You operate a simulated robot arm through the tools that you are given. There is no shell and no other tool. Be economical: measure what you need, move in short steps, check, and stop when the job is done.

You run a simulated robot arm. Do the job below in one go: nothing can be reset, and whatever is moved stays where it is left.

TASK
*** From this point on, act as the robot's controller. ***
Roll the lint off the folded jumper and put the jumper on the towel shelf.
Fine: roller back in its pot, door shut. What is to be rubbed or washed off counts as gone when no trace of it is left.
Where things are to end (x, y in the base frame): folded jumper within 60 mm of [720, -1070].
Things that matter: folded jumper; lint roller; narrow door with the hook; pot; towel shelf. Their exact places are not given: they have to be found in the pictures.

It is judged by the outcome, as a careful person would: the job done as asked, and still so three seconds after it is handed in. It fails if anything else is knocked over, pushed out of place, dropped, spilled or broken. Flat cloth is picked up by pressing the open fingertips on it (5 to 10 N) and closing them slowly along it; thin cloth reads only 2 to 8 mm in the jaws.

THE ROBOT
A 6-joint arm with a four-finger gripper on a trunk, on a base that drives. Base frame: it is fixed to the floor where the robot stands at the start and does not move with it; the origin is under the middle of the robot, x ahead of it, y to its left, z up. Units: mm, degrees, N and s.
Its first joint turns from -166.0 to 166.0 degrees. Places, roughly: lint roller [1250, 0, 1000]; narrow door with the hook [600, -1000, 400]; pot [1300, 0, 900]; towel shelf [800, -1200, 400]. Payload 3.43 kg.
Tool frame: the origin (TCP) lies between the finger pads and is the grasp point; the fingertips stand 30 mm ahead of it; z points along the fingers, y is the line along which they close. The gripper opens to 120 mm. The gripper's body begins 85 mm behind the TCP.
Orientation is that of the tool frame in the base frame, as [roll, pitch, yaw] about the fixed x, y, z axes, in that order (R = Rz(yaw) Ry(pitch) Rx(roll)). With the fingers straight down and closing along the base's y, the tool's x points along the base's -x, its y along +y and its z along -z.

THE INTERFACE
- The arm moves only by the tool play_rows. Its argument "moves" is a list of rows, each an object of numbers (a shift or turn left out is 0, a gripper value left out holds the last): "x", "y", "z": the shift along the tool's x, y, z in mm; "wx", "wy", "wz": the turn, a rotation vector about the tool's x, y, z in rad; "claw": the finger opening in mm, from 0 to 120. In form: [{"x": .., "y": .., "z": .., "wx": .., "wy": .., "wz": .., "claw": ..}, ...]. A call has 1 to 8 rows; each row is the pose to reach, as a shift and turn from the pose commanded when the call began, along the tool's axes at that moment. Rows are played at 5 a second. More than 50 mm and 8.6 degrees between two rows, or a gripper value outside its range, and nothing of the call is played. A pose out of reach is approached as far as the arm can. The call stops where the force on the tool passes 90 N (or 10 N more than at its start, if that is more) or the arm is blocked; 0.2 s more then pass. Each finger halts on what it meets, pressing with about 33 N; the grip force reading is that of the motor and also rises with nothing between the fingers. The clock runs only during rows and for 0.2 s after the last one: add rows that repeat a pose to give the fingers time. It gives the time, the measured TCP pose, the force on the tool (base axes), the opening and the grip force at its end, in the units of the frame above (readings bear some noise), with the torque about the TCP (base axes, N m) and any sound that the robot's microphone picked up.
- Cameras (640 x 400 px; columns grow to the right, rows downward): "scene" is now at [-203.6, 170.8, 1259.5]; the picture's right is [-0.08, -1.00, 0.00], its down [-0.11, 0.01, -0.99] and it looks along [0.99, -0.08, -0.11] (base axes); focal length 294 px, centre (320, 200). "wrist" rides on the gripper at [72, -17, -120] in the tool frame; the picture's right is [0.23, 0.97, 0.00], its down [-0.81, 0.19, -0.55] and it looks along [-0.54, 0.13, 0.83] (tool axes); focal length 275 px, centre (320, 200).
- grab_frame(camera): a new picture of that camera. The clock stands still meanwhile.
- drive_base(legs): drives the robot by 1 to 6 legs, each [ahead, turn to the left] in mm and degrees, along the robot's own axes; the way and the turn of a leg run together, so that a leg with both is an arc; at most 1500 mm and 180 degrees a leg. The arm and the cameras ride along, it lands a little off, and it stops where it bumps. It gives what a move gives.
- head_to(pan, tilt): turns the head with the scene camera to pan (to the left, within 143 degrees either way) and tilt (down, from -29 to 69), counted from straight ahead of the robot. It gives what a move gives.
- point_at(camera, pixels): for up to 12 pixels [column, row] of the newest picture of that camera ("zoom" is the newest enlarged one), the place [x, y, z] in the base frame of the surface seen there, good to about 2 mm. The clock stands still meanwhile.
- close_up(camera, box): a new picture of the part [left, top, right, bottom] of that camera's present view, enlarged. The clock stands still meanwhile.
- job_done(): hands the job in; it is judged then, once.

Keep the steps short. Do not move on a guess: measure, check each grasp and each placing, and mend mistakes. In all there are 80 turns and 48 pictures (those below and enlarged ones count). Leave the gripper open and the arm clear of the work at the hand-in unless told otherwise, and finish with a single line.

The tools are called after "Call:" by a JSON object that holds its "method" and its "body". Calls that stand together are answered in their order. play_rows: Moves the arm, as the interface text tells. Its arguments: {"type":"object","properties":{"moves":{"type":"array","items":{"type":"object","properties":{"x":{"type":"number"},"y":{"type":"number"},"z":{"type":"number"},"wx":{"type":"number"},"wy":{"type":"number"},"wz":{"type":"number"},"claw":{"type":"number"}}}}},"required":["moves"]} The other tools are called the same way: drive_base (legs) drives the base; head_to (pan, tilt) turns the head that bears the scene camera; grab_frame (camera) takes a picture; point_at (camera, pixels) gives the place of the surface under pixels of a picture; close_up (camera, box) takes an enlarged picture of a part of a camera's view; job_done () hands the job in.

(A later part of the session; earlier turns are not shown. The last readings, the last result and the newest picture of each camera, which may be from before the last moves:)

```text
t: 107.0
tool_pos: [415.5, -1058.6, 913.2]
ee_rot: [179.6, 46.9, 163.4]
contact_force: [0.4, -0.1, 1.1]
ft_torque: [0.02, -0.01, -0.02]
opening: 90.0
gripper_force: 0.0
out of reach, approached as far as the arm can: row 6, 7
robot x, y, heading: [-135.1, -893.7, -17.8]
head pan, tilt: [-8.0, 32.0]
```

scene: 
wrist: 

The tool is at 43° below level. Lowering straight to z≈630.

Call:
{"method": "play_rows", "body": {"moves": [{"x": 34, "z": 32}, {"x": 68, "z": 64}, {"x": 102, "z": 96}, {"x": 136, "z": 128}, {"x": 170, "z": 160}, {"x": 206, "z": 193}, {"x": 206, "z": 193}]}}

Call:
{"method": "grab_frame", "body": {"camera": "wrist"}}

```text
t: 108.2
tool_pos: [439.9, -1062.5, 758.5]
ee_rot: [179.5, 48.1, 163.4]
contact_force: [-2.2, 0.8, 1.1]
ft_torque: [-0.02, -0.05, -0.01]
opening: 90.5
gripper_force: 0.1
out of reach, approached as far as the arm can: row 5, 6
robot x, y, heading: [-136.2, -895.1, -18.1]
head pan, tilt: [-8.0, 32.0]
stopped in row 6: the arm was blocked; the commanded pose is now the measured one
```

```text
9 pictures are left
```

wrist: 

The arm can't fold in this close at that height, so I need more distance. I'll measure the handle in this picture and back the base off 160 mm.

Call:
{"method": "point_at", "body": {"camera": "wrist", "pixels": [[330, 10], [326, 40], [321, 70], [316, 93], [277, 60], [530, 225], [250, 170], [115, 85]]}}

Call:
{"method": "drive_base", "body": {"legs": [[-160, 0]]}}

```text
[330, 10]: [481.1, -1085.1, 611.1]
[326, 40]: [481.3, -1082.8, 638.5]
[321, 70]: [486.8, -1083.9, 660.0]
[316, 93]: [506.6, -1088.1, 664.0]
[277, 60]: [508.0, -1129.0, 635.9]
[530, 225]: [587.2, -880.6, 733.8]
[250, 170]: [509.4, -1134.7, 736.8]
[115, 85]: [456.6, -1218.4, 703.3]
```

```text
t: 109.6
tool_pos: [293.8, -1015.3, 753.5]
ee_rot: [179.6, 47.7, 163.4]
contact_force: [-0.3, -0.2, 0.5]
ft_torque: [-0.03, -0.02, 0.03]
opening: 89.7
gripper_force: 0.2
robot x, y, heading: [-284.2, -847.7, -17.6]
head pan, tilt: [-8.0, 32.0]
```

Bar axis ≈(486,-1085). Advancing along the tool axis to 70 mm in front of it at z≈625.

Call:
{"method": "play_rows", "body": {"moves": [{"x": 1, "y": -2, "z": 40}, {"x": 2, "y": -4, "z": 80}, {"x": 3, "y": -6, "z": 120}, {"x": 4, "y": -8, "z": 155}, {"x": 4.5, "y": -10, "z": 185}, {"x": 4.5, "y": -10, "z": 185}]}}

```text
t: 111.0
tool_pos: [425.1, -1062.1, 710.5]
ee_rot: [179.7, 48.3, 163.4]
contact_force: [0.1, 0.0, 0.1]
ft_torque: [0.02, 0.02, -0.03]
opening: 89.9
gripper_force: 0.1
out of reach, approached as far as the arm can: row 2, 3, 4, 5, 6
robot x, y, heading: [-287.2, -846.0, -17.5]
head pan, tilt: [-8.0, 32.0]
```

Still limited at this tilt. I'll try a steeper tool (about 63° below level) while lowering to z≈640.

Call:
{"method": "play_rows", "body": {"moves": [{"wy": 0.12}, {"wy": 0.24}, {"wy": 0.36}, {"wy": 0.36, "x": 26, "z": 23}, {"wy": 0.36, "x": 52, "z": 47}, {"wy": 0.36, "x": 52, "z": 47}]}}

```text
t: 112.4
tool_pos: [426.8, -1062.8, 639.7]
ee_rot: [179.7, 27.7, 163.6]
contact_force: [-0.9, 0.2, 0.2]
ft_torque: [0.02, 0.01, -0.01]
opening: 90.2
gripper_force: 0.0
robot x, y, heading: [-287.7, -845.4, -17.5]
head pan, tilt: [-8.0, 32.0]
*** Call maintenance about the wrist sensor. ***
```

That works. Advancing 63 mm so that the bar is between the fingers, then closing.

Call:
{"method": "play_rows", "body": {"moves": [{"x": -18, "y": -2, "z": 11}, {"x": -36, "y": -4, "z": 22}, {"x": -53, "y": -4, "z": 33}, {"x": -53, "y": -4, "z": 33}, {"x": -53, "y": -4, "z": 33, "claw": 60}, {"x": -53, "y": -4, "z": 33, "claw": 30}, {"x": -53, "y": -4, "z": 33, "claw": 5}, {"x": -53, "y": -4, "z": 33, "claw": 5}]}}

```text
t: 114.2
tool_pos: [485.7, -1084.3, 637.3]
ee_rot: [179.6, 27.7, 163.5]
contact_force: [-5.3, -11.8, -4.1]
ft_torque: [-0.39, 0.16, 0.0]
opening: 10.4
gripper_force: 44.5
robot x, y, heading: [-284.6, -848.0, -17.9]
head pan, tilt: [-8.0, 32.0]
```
- - - -
* [The problem]: Return only the lines spanning from the first line of the material through the line with "Its first joint", copied exactly, both ends kept. The answer is a Markdown table with a number under Position and the line under Text; leave empty lines out.

* [Worked answer]:
| Position | Text |
|---|---|
| 1 | You operate a simulated robot arm through the tools that you are given. There is no shell and no other tool. Be economical: measure what you need, move in short steps, check, and stop when the job is done. |
| 2 | You run a simulated robot arm. Do the job below in one go: nothing can be reset, and whatever is moved stays where it is left. |
| 3 | TASK |
| 4 | *** From this point on, act as the robot's controller. *** |
| 5 | Roll the lint off the folded jumper and put the jumper on the towel shelf. |
| 6 | Fine: roller back in its pot, door shut. What is to be rubbed or washed off counts as gone when no trace of it is left. |
| 7 | Where things are to end (x, y in the base frame): folded jumper within 60 mm of [720, -1070]. |
| 8 | Things that matter: folded jumper; lint roller; narrow door with the hook; pot; towel shelf. Their exact places are not given: they have to be found in the pictures. |
| 9 | It is judged by the outcome, as a careful person would: the job done as asked, and still so three seconds after it is handed in. It fails if anything else is knocked over, pushed out of place, dropped, spilled or broken. Flat cloth is picked up by pressing the open fingertips on it (5 to 10 N) and closing them slowly along it; thin cloth reads only 2 to 8 mm in the jaws. |
| 10 | THE ROBOT |
| 11 | A 6-joint arm with a four-finger gripper on a trunk, on a base that drives. Base frame: it is fixed to the floor where the robot stands at the start and does not move with it; the origin is under the middle of the robot, x ahead of it, y to its left, z up. Units: mm, degrees, N and s. |
| 12 | Its first joint turns from -166.0 to 166.0 degrees. Places, roughly: lint roller [1250, 0, 1000]; narrow door with the hook [600, -1000, 400]; pot [1300, 0, 900]; towel shelf [800, -1200, 400]. Payload 3.43 kg. |